### Task directions
Show every line below where "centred" can be found.

— Start —

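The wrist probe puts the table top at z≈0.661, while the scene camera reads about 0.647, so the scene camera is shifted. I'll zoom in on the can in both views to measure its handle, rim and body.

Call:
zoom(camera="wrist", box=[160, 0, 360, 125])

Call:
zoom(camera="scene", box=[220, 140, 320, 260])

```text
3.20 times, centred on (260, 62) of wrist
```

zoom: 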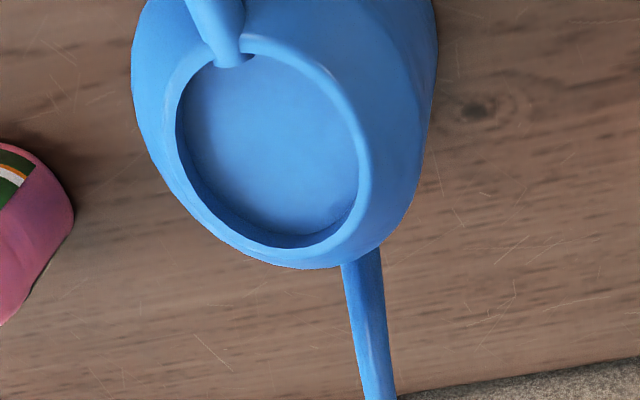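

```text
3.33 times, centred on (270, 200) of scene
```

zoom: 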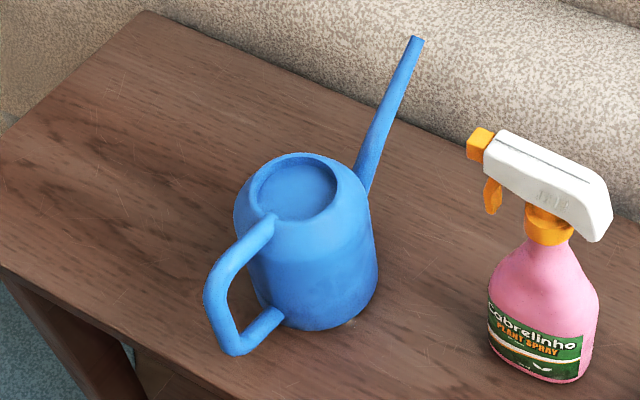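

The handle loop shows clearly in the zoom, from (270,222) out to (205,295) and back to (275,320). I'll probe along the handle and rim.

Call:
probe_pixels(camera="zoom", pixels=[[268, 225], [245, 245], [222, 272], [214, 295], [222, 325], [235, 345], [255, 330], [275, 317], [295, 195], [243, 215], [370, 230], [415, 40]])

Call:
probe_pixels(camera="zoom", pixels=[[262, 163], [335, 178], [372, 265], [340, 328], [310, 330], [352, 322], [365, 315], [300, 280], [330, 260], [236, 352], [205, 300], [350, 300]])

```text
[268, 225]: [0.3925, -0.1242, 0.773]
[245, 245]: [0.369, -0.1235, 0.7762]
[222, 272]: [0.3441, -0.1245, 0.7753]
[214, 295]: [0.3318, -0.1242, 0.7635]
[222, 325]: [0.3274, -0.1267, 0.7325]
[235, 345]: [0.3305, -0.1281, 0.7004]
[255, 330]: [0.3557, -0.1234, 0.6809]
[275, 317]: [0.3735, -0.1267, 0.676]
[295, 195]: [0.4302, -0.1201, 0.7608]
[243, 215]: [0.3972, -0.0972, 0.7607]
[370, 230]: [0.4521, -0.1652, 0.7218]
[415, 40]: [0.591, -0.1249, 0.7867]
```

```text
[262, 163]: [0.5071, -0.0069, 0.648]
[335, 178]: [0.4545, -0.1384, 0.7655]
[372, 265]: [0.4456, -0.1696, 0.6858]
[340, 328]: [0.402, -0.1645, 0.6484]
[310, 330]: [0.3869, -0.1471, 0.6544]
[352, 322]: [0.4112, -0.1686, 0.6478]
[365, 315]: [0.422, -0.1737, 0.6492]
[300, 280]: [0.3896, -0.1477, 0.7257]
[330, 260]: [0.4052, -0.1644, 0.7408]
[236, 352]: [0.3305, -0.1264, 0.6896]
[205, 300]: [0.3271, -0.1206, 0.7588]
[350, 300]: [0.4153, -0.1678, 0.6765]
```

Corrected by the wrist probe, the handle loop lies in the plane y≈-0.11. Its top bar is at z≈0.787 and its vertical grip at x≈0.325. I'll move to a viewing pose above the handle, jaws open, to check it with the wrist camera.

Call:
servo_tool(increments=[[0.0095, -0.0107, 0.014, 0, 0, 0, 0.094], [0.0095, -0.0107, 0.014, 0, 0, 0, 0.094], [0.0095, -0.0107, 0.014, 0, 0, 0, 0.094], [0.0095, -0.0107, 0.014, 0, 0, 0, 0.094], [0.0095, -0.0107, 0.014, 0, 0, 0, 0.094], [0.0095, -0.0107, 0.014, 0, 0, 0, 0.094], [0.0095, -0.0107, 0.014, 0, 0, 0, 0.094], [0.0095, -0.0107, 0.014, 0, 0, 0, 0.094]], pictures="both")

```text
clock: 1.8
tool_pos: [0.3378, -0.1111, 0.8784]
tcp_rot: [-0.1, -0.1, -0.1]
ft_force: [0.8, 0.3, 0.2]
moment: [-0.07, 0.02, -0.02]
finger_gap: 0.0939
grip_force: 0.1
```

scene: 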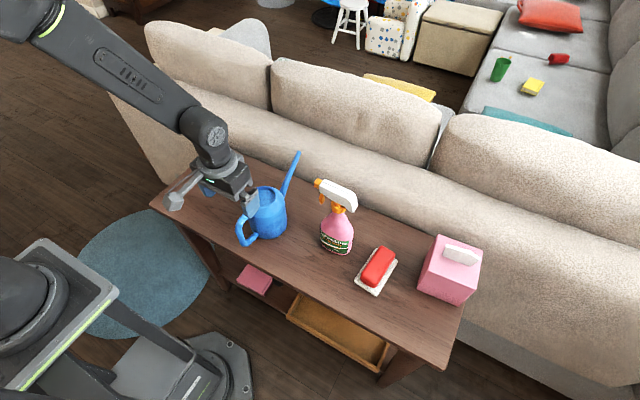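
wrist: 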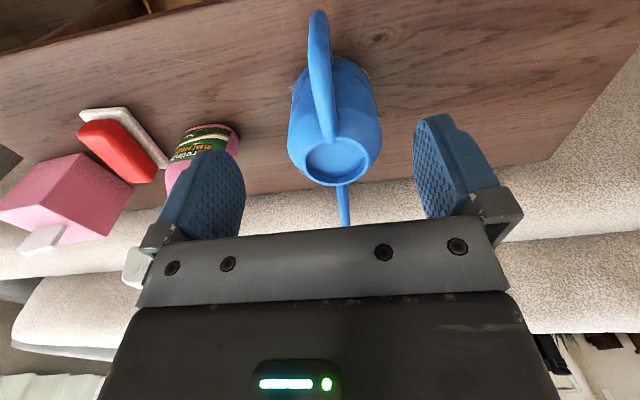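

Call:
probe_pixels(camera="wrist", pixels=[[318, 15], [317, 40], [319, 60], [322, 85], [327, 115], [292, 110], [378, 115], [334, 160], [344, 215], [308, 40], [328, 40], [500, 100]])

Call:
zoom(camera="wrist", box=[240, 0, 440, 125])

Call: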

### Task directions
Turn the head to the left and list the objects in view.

— End —

### The reply
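3.20 times, centred on (260, 62) of wrist
3.33 times, centred on (270, 200) of scene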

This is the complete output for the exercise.